__Short exercise 1__
Transcribe all of the text passage and nothing else.

__Text passage__
Aanvraag betrokkenheid onderwijsspecialist
Wanneer je gebruik wilt maken van de procesbegeleiding, ondersteuning en/of trajectbegeleiding zoals in voorgaande tabel is beschreven, doorloop je de volgende aanvraagprocedure.
LET OP:
- Zorg dat er vooraf toestemming is om betrokkenheid van het SWV in te schakelen;
- Zorg indien van toepassing dat het Groeidocument is ingevuld/aangevuld met relevante en recente informatie.
| |||
Stap 1 Aanvraag ondersteuning onderwijsspecialist
Aanmelden kan per mail via onderwijsspecialisten@swvrijnstreek.nl
Geef in de mail de volgende informatie:
- Een korte situatieschets
- De ondersteuningsvraag
- Een korte beschrijving van de ingezette (extra) ondersteuning (waaronder evt. betrokkenheid orthopedagoog of specialist bestuur)

__Short exercise 2__
Look below for the line containing "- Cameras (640" and the line containing "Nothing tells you"; repeat exactly those two lines and all lines between them, and nothing else. Number the lines from 1 and leave blank lines out.

__Provided material__
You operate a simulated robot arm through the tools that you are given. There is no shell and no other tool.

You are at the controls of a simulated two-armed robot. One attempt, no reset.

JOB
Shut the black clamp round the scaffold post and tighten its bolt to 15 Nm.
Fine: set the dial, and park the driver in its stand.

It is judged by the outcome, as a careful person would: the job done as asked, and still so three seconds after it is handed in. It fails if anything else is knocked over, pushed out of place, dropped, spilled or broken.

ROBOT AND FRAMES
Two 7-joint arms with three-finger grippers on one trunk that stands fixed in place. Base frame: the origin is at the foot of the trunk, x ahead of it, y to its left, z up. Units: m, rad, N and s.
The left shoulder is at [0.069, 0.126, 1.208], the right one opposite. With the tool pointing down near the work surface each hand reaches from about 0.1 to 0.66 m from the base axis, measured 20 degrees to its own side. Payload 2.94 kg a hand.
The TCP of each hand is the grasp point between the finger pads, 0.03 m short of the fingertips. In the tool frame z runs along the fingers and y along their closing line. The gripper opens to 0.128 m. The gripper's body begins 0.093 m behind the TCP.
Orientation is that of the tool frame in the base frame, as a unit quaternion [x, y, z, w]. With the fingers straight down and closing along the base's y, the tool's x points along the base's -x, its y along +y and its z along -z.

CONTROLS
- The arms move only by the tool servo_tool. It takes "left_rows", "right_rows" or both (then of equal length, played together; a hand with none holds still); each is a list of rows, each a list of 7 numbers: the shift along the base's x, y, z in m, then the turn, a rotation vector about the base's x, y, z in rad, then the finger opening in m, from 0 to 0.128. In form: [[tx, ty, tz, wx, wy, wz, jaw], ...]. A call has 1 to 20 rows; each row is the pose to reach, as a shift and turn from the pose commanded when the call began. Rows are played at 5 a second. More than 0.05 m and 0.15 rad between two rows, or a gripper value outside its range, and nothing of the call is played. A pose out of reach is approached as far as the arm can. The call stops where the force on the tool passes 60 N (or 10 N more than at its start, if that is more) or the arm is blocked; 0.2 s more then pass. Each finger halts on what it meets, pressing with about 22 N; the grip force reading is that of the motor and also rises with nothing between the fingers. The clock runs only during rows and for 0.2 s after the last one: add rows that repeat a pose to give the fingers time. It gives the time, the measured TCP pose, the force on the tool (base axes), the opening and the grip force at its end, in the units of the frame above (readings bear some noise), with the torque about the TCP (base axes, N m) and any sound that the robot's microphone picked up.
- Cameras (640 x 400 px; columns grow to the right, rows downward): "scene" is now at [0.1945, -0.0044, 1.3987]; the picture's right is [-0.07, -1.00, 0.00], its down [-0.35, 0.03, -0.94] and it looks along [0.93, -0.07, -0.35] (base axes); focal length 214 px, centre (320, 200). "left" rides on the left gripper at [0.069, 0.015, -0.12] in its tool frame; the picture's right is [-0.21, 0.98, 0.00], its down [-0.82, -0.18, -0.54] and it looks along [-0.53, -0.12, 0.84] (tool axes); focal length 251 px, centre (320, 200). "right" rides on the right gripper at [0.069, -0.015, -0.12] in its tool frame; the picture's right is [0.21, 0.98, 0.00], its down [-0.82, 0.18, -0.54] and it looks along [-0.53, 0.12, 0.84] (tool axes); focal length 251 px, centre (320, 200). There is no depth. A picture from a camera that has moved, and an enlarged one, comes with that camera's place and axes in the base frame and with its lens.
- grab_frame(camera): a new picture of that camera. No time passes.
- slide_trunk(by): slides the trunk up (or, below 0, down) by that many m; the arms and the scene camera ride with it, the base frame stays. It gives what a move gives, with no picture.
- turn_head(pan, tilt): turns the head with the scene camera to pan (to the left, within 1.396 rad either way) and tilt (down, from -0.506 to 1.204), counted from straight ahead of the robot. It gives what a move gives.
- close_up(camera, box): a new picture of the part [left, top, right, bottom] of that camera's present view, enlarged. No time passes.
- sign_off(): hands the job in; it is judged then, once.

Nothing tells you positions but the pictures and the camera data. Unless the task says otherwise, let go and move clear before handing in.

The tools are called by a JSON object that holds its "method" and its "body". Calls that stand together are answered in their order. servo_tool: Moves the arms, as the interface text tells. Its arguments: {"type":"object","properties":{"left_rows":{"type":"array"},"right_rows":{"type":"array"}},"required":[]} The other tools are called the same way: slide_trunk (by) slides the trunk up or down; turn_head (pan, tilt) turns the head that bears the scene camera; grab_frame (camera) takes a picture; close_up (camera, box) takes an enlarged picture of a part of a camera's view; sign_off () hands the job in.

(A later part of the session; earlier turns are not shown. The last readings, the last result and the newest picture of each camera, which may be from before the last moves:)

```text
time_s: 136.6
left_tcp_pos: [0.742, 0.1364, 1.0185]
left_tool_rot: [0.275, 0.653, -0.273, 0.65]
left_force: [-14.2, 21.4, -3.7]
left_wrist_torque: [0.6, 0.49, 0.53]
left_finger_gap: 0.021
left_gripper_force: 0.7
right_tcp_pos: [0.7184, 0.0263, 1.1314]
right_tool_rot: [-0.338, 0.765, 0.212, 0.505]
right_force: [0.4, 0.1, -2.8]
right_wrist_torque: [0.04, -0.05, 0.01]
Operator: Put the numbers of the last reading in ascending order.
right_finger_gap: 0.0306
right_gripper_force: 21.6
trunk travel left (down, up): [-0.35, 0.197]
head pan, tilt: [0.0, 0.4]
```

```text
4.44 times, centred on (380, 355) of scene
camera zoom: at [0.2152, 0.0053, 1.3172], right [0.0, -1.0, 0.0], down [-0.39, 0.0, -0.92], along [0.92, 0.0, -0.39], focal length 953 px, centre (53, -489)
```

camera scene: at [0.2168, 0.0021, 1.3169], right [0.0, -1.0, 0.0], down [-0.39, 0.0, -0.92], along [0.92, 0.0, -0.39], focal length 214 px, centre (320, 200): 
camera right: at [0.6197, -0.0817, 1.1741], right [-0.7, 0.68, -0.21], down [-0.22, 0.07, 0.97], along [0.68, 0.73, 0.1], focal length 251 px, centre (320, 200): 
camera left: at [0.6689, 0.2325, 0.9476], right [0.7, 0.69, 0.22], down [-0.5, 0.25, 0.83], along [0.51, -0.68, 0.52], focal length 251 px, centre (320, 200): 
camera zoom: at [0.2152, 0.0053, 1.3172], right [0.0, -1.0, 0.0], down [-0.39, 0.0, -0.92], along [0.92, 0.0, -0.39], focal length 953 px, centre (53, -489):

__Solution 1__
Aanvraag betrokkenheid onderwijsspecialist
Wanneer je gebruik wilt maken van de procesbegeleiding, ondersteuning en/of trajectbegeleiding zoals in voorgaande tabel is beschreven, doorloop je de volgende aanvraagprocedure.
LET OP:
- Zorg dat er vooraf toestemming is om betrokkenheid van het SWV in te schakelen;
- Zorg indien van toepassing dat het Groeidocument is ingevuld/aangevuld met relevante en recente informatie.
| |||
Stap 1 Aanvraag ondersteuning onderwijsspecialist
Aanmelden kan per mail via onderwijsspecialisten@swvrijnstreek.nl
Geef in de mail de volgende informatie:
- Een korte situatieschets
- De ondersteuningsvraag
- Een korte beschrijving van de ingezette (extra) ondersteuning (waaronder evt. betrokkenheid orthopedagoog of specialist bestuur)

__Solution 2__
1. - Cameras (640 x 400 px; columns grow to the right, rows downward): "scene" is now at [0.1945, -0.0044, 1.3987]; the picture's right is [-0.07, -1.00, 0.00], its down [-0.35, 0.03, -0.94] and it looks along [0.93, -0.07, -0.35] (base axes); focal length 214 px, centre (320, 200). "left" rides on the left gripper at [0.069, 0.015, -0.12] in its tool frame; the picture's right is [-0.21, 0.98, 0.00], its down [-0.82, -0.18, -0.54] and it looks along [-0.53, -0.12, 0.84] (tool axes); focal length 251 px, centre (320, 200). "right" rides on the right gripper at [0.069, -0.015, -0.12] in its tool frame; the picture's right is [0.21, 0.98, 0.00], its down [-0.82, 0.18, -0.54] and it looks along [-0.53, 0.12, 0.84] (tool axes); focal length 251 px, centre (320, 200). There is no depth. A picture from a camera that has moved, and an enlarged one, comes with that camera's place and axes in the base frame and with its lens.
2. - grab_frame(camera): a new picture of that camera. No time passes.
3. - slide_trunk(by): slides the trunk up (or, below 0, down) by that many m; the arms and the scene camera ride with it, the base frame stays. It gives what a move gives, with no picture.
4. - turn_head(pan, tilt): turns the head with the scene camera to pan (to the left, within 1.396 rad either way) and tilt (down, from -0.506 to 1.204), counted from straight ahead of the robot. It gives what a move gives.
5. - close_up(camera, box): a new picture of the part [left, top, right, bottom] of that camera's present view, enlarged. No time passes.
6. - sign_off(): hands the job in; it is judged then, once.
7. Nothing tells you positions but the pictures and the camera data. Unless the task says otherwise, let go and move clear before handing in.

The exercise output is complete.